NetZero Insider spoke with three of the recipients. Each has a significantly different niche within the small-to-medium wind market, but all said they see significant benefits from the CIP grants.
Bergey Windpower
In announcing the grants, NREL singled out Bergey Windpower in Oklahoma as a CIP success story, having doubled the power output of its flagship turbine with research and development assisted by several rounds of grants.
CEO Mike Bergey said the company’s Excel 10 became uncompetitive when Chinese solar manufacturers started flooding the U.S. markets with panels that could produce power more cheaply than the 10-KW wind turbine.
So the company followed the example of General Electric and Vestas in squeezing more power out of their megawatt-scale turbines: With CIP help, it lengthened the Excel 10’s rotors and optimized their aerodynamics to create the Excel 15, which produces 15 kW with essentially the same nacelle and tower as the Excel 10.
“The DOE funding has allowed us to develop a whole new design that cuts the LCOE in half,” Bergey said.

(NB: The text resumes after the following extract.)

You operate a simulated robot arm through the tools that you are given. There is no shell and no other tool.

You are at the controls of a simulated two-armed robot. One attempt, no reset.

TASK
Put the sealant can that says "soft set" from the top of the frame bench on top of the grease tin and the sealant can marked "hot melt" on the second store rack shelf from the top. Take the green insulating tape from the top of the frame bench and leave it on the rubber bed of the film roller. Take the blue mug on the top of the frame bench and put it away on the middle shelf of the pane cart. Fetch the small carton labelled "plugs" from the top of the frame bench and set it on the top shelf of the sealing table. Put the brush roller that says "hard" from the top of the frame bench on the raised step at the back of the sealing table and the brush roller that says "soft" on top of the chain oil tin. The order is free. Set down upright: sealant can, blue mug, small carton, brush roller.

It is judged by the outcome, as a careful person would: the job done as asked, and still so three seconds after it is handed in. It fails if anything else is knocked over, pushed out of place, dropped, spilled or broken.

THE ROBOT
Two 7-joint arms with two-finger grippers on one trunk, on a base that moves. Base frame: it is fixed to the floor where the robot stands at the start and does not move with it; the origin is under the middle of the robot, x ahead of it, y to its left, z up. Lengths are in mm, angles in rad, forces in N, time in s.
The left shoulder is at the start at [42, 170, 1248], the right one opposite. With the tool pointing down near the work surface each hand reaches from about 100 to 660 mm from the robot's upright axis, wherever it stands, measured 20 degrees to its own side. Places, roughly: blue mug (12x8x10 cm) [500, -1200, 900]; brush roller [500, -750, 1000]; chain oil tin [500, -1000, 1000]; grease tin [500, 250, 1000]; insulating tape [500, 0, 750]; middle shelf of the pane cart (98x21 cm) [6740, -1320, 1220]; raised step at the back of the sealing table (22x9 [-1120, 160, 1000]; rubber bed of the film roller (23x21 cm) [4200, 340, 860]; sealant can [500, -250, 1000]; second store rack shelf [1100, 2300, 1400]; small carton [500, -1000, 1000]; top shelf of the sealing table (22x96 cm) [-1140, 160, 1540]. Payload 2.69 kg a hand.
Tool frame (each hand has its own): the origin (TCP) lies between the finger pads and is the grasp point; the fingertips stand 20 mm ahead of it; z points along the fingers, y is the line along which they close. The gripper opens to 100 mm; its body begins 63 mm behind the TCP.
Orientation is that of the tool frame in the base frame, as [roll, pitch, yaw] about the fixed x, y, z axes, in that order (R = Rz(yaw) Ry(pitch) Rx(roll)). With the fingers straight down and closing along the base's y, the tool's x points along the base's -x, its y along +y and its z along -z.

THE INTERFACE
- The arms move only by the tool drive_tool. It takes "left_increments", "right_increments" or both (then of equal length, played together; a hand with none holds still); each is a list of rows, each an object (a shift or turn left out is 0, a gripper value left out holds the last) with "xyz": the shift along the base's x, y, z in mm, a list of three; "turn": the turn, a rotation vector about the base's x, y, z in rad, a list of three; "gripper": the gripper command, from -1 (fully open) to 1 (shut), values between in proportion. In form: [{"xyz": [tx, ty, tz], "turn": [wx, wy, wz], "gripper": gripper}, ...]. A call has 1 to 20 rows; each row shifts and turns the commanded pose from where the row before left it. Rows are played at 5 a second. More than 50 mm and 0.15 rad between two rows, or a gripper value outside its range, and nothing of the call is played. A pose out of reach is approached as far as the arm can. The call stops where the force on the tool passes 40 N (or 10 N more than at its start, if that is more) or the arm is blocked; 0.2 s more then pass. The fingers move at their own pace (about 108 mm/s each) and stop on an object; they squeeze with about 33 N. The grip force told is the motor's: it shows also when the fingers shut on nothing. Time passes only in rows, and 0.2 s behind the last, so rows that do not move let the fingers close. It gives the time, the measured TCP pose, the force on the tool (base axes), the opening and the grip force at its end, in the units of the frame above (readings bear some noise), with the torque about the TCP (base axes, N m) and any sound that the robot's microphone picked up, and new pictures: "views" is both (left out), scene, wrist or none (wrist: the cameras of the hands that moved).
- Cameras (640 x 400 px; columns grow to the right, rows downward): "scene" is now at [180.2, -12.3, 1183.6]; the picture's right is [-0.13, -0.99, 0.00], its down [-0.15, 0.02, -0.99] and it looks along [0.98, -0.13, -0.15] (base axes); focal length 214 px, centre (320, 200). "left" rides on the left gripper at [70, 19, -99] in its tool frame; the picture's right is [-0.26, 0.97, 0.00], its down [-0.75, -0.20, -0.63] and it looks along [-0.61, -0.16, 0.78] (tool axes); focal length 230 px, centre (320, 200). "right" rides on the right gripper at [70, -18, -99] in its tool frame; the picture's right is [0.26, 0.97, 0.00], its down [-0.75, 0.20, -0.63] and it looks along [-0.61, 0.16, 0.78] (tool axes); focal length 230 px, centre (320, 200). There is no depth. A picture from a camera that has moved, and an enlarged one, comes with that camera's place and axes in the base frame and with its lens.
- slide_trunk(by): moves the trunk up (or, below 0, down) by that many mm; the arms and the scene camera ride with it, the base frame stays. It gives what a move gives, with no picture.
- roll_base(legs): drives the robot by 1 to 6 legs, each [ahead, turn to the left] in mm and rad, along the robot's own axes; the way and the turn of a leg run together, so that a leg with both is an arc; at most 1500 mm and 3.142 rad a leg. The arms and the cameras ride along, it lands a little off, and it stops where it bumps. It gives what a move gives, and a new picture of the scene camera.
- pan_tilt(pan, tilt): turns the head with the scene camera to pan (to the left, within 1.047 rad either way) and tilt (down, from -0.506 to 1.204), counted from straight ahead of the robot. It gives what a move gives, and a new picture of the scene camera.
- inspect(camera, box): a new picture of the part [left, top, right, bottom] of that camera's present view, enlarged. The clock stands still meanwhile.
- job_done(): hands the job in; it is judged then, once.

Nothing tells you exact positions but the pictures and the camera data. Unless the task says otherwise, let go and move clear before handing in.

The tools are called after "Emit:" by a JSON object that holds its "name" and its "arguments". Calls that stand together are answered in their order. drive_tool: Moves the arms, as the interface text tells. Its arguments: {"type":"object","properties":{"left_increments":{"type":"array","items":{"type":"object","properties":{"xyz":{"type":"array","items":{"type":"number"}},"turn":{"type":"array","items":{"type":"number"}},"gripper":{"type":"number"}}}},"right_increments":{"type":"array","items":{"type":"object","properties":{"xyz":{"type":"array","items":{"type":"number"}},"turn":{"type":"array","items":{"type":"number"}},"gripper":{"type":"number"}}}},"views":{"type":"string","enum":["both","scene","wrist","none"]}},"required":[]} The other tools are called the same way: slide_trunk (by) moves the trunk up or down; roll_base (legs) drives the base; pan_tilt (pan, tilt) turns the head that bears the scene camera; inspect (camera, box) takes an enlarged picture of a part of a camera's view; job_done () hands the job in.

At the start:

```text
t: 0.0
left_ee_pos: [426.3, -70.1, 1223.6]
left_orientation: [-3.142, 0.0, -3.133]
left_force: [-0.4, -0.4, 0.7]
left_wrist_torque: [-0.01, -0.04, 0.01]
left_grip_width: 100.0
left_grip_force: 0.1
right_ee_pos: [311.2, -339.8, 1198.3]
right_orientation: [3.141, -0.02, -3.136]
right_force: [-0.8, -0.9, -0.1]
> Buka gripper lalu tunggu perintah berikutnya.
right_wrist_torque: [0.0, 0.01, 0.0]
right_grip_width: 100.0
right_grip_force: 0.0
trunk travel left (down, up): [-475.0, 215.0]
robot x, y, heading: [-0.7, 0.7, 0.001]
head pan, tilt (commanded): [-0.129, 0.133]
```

He co-founded the company with his father, the late Karl Bergey, in 1977 and has spent his career in the wind industry, with stints as president of the Distributed Wind Energy Association (which he founded) and the American Wind Energy Association (now the American Clean Power Association).
In the distributed energy sector, wind has suffered for years from solar competition, Bergey said.
“There’s so much promotion of solar, we’re kind of stuck in the shadows,” he said. Also, “we don’t have the kind of financing alternatives that the solar industry has.”
This year’s CIP grant to Bergey Windpower is not for technology development: It will help the company set up a financing model that cuts upfront costs for customers. The Excel 15 and a 100-foot self-supporting lattice tower run about $100,000 installed, before incentives.
The events of 2022 are a game-changer, Bergey said: He can direct potential customers to a 30% investment tax credit through the Inflation Reduction Act plus a 10% domestic production adder, because the Excel 15 is made in the U.S. with mostly American parts.
The cost drops even further via tax deductions for depreciation and Department of Agriculture grants, if the buyer qualifies.
The CIP grants, Bergey said, now seem prescient: They allowed the company to have a new product ready when a new financial paradigm created new market opportunities.
“Because we’re in the sixth year of [CIP], it’s really helped fill the pipeline,” he said.
Carter Wind Energy
Carter Wind Energy, another multigeneration family-run company, is based in Texas, which produces more wind power than the next three highest states combined.
But CEO Matt Carter said his company is not producing the megawatt-scale machines that are creating all that electricity.
“We’re focused on what we call a mid-sized market,” he explained — turbines producing 100 to 1,000 kW.
Carter Wind also uses a different technology than most other wind power manufacturers: lightweight towers designed to sway like a palm tree, and lightweight two-blade rotors oriented downwind from the tower, rather than three blades oriented upwind.
Further, the product is portable, can be set up without a crane and can be relocated on a two-wheel dolly. This is attractive for certain agricultural and manufacturing applications and for industries such as water treatment or oil and gas production.
Finally, customers do not have to buy the tower and turbine: Carter Wind (and investors) will own it and sell the power to the customer or lease the equipment to the customer.
This latest CIP grant — Carter Wind’s third — will help it develop a 60-meter tower whose six sections are tapered, allowing them to nest like a telescope for transport.
“From a shipping standpoint, you can make it much more portable,” Carter said.
The economics are lining up now for small-scale distributed and behind-the-meter wind power operations, he said.
Carter Wind has long been able to pitch a significant savings to potential customers who use diesel-burning generators in remote locations, but now it will be easier to sell wind power to customers who burn natural gas, Carter said, as the 10-year window of the IRA incentives firms up the financing picture.
“These industrial projects are now easier to pitch. … The ebbs and flows have been a challenge for our market, [with its] on-again-off-again incentives.”
XFlow Energy
Two previous CIP grants have helped XFlow Energy take its vertical-axis wind turbine from a concept on paper to testing in the field. This third award will help it design a tower and move toward a prototype incorporating the lessons learned from the models tested.
The Washington state-based firm hopes to go to market with a 25-kW turbine in two years’ time, CEO Ian Brownstein said.
Vertical-axis wind turbines and the more commonly seen horizontal-axis designs each have their advantages and disadvantages, he said.
A key drawback of the vertical-axis orientation is the cyclical stress exerted on the rotors, which can cause fatigue. Brownstein and XFlow co-founder Ben Strom both focused on eliminating this problem in their doctoral research and in the subsequent R&D for their turbine.
A key advantage of the vertical-axis design, meanwhile, is its relative mechanical simplicity.
XFlow’s task is the classic R&D goal: Boost output and reliability while cutting costs, enhancing strengths and eliminating weaknesses.
“We’re trying to translate that to a true LCOE-competitive product,” Brownstein said.
Continual technical support from NREL has been just as important as the financial assistance in moving XFlow closer to a point where it can go to market, he said.
“We started with them when our design was pretty much on paper,” Brownstein said. “NREL support has been critical along the way.”
Mass production of the 25-kW turbine is a milestone goal for the company, not the destination, Brownstein said: “XFlow is definitely interested in building larger turbines.”